What a good first digital product actually does
Your first digital product is not meant to replace your income.
It’s not meant to prove your expertise to strangers online.
Its real job is much quieter.
A good first digital product does four things well.
First, it is easy to understand.
Someone should immediately know what problem it helps with.
Second, it solves one specific problem.
Not transformation. Relief.
Third, it can be created without draining you.
Momentum matters more than perfection at this stage.
And fourth, it is easy to talk about.
If explaining your product feels heavy, selling it will feel heavier.
This is where many beginners get stuck. They assume value comes from size or complexity.
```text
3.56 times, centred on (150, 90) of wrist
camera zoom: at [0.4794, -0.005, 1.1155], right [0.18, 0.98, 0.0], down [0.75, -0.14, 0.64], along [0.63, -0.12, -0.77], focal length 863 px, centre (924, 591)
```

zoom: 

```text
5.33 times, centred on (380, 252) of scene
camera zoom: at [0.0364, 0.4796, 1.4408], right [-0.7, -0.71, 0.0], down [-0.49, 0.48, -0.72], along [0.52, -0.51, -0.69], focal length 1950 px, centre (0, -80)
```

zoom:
In reality, value comes from clarity.
What most people think they should start with
Many beginners are told to start with:
- A full course
- A membership
- A done-for-you service
- An all-in-one solution
These can work later.
They are rarely kind to beginners.
These types of products often require:
- Constant visibility
- High emotional investment
- Strong positioning skills
- Confidence that has not had time to grow
For someone balancing work, motherhood, or limited energy, this pressure usually leads to burnout before sales ever happen.
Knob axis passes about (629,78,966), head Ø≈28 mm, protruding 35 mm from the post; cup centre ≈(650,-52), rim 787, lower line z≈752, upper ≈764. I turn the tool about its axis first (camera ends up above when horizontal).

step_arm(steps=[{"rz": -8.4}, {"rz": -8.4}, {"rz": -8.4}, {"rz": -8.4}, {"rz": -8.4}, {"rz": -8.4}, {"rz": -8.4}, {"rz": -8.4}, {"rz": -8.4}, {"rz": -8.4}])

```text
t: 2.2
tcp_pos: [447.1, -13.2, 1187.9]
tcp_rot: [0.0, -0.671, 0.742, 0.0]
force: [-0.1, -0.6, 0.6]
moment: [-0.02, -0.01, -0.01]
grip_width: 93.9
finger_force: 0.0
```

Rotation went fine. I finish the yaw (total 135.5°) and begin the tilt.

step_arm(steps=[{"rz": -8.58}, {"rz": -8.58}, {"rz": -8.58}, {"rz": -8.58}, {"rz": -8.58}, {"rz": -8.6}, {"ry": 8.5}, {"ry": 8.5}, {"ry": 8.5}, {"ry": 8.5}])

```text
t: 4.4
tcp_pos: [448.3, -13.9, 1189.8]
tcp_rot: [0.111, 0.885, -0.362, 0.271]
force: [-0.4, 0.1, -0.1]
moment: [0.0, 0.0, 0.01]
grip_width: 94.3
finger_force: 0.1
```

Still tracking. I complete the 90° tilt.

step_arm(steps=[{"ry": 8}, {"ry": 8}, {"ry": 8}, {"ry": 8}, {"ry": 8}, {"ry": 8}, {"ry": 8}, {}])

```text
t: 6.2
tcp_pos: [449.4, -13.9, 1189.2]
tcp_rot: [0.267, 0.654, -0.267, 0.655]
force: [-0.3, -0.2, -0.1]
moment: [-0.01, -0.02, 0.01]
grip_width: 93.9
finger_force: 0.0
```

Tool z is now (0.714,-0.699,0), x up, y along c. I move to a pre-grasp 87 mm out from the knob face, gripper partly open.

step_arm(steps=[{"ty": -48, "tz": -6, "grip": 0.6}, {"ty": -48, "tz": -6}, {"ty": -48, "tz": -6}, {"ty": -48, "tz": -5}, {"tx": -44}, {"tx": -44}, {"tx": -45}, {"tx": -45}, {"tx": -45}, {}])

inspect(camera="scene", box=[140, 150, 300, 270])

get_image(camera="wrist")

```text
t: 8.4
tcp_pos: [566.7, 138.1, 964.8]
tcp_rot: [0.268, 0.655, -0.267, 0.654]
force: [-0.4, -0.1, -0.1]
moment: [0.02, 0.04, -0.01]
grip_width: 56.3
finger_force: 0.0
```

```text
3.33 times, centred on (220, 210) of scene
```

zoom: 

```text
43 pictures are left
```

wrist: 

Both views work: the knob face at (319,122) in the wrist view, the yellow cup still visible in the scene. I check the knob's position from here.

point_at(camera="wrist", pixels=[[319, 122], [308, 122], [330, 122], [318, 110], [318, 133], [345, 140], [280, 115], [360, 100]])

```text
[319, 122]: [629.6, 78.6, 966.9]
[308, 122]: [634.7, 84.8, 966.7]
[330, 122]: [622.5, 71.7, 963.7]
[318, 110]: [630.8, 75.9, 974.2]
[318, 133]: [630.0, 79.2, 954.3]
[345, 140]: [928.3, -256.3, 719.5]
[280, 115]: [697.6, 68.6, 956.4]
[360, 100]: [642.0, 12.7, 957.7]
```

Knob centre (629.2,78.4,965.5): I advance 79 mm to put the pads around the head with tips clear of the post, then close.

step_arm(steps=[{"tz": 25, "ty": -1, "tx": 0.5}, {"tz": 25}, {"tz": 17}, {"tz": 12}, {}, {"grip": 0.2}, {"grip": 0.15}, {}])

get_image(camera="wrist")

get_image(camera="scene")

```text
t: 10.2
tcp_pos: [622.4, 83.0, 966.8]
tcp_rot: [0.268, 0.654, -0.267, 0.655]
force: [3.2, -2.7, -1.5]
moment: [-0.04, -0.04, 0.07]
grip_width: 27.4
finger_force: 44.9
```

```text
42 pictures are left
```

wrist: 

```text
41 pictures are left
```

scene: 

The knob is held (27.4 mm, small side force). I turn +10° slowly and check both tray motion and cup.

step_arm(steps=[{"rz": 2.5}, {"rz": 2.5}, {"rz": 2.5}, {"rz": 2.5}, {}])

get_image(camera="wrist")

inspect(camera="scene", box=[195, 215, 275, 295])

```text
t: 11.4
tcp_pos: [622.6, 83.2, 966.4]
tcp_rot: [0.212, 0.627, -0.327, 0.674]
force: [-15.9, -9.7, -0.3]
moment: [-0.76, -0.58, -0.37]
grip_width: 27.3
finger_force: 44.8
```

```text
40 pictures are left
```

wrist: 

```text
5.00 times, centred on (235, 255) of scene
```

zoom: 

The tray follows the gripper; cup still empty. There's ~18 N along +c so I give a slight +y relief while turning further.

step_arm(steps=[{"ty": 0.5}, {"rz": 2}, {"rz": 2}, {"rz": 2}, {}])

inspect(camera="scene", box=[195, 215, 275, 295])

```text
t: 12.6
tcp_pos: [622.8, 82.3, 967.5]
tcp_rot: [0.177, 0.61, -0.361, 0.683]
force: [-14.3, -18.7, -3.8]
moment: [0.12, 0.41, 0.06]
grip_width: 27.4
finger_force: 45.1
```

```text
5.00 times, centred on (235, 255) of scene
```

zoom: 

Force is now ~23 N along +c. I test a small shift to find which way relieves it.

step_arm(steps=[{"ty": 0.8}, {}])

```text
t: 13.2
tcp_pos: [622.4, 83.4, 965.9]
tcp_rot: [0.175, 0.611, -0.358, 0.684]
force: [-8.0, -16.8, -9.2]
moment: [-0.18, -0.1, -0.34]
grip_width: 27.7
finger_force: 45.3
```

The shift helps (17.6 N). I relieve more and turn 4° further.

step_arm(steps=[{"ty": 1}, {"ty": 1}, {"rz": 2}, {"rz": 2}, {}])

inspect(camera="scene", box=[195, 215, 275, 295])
Why I didn’t create my first product right away
This part is rarely talked about.
I didn’t create my first digital product immediately.
Not because I was afraid.
Not because I didn’t believe in myself.
I didn’t want to teach from theory.
At that stage, I didn’t feel I had the background to confidently say, “This is the right solution.” Instead of forcing myself to create something just to have a product, I chose to learn first.
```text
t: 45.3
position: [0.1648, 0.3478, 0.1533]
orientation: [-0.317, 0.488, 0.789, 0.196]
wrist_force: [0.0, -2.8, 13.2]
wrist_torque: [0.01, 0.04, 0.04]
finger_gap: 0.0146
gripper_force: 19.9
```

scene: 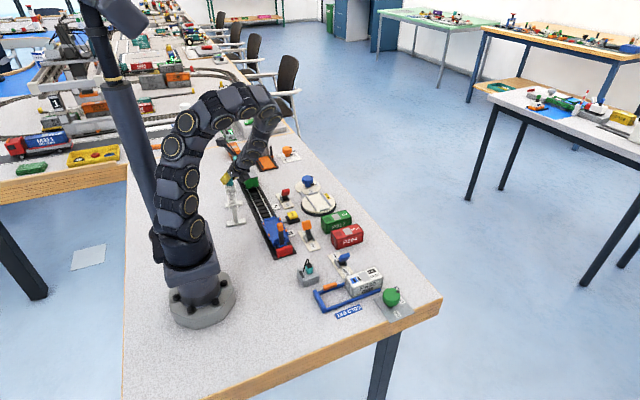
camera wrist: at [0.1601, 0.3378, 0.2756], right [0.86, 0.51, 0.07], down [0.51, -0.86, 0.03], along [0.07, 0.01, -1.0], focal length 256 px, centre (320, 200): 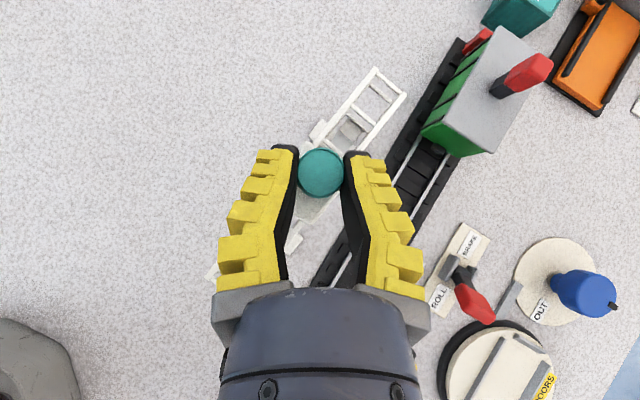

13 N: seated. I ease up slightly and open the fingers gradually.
I learned through done-for-you affiliate products.
That choice gave me access to something incredibly valuable.
Proximity to real demand.
By promoting existing products, I could observe:
- What questions kept repeating
- Where people felt confused
- What offers promised but didn’t fully deliver
- What beginners actually needed instead
Over time, patterns became clear.
Gaps in the market stood out.
Confidence grew naturally, without pressure.
Creating your first product does not mean you have to create it immediately.
Learning the fundamentals before creating anything
Before creating a product, I needed to understand how digital business actually works.
Not just content creation, but the fundamentals behind selling online. How offers are positioned. Why some products convert quietly while others struggle. How trust is built without constant visibility.
Learning through done-for-you affiliate products allowed me to study these fundamentals without the pressure to invent everything from scratch. I could observe real systems in action and learn how buyers move before making big decisions of my own.
This foundation mattered more than speed.
Without it, creating a product would have felt like another experiment instead of a grounded decision.
So what is the best first digital product
Here’s the part most advice skips.
For many beginners, the best first digital product is not something they create.
It’s something they understand deeply first.
That might look like:
- Promoting a done-for-you product while learning buyer behavior
- Creating a simple guide based on real questions people keep asking
- Sharing a clear framework instead of a full system
The goal is not ownership.
The goal is clarity.
When clarity comes first, selling stops feeling forced.
Why strategy matters more than motivation
Many people think they need more motivation to sell.
But motivation fades when strategy doesn’t fit real life.
If your approach requires:
- Daily content
- Constant energy
- Being visible all the time
It eventually breaks down.
When you understand:
- What you are selling
- Why it exists
- Who it is for
Sales become quieter.
Content feels lighter.
Consistency stops feeling like discipline.
A gentle next step if you feel unsure
If you are new to digital marketing and unsure what to sell, how to start, or whether you are choosing the right path, you don’t need to rush into creating anything yet.
What helped me most was learning the fundamentals first. Understanding how digital products work, how selling happens behind the scenes, and how systems support consistency without burnout.
That is why I recommend starting with a beginner-friendly foundation like USC Kickstart. It helps you learn the core structure behind digital product sales so you can make informed decisions instead of guessing your way forward.
You can explore it when you are ready.
Learn more about Unfaced Strategy here →
You are not behind
If your first product didn’t sell, you didn’t fail.
If you haven’t created one yet, you are not late.
You simply chose to learn what most people were told to skip.
The right first product is not about speed.
It is about fit.
And when the fit is right, selling no longer feels like something you have to force.